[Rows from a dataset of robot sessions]
--- START ---

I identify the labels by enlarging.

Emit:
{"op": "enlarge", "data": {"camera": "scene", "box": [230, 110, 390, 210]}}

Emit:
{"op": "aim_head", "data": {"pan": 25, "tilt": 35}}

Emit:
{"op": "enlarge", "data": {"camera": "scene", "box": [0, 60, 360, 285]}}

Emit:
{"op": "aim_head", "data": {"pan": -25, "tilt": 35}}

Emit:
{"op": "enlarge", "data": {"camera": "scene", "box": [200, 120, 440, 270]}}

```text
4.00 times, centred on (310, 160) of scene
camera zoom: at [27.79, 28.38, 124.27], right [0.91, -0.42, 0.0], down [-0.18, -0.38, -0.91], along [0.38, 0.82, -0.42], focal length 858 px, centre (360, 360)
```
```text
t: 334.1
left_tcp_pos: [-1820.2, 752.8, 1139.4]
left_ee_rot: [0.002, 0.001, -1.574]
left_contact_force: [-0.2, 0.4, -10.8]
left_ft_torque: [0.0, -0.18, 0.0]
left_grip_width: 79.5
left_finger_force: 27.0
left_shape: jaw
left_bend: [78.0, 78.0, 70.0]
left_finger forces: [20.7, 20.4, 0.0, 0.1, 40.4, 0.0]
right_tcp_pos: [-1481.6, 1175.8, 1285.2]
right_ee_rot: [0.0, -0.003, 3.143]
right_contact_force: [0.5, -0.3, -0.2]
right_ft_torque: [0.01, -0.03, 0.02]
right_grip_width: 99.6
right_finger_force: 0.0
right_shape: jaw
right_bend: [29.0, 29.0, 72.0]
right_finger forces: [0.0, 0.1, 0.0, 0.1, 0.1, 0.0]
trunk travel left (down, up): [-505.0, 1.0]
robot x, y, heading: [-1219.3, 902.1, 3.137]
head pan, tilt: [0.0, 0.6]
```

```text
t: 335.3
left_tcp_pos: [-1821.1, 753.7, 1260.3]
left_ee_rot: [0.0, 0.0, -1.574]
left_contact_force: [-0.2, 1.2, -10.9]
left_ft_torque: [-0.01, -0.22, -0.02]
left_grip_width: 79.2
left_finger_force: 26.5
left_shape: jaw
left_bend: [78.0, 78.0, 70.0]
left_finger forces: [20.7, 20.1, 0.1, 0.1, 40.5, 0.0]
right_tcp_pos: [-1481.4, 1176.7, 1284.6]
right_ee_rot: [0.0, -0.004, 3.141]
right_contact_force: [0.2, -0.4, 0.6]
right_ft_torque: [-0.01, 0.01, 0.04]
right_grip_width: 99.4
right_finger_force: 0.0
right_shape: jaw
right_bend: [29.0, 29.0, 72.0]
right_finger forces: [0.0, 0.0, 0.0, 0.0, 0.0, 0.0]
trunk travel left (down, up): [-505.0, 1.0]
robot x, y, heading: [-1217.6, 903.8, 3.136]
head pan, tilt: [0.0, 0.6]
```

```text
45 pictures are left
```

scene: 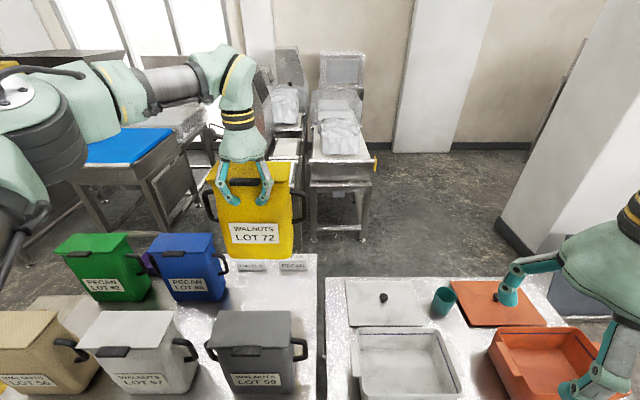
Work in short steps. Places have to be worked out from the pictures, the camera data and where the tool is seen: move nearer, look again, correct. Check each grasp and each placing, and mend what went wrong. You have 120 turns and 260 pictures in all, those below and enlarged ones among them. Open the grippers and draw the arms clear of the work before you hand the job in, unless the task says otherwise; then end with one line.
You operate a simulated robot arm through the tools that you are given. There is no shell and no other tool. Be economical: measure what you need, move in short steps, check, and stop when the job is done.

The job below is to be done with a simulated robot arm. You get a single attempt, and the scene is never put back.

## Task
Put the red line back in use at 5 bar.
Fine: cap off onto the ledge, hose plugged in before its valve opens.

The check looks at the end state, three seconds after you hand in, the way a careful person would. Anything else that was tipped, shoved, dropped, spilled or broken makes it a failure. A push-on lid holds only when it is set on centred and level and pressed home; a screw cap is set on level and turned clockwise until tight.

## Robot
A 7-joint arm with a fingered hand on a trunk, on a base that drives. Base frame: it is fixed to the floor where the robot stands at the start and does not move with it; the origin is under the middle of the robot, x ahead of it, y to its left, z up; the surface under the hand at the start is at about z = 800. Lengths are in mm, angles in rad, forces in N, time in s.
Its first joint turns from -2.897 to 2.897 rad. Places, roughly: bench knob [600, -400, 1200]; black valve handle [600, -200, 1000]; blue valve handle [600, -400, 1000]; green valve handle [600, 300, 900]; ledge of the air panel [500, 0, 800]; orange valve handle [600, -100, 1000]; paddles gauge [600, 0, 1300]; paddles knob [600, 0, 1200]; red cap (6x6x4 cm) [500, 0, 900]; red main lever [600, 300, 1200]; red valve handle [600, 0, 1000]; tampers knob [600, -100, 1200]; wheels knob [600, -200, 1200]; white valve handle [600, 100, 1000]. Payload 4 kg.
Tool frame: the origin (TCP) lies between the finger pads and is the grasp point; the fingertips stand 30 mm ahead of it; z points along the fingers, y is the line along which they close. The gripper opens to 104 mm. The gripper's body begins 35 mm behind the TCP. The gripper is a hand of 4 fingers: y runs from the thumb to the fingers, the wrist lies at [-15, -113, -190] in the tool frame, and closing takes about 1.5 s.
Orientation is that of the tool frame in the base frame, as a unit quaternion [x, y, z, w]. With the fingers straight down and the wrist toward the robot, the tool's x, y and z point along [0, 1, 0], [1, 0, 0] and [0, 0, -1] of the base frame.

--- END ---

DIRECTIONS: Beginning with the line that contains "Tool frame: the", repeat every line through the end of the records and nothing more. The answer is a JSON array that holds each line as a string and skips blank lines.

CORRECT RESPONSE:
[
  "Tool frame: the origin (TCP) lies between the finger pads and is the grasp point; the fingertips stand 30 mm ahead of it; z points along the fingers, y is the line along which they close. The gripper opens to 104 mm. The gripper's body begins 35 mm behind the TCP. The gripper is a hand of 4 fingers: y runs from the thumb to the fingers, the wrist lies at [-15, -113, -190] in the tool frame, and closing takes about 1.5 s.",
  "Orientation is that of the tool frame in the base frame, as a unit quaternion [x, y, z, w]. With the fingers straight down and the wrist toward the robot, the tool's x, y and z point along [0, 1, 0], [1, 0, 0] and [0, 0, -1] of the base frame."
]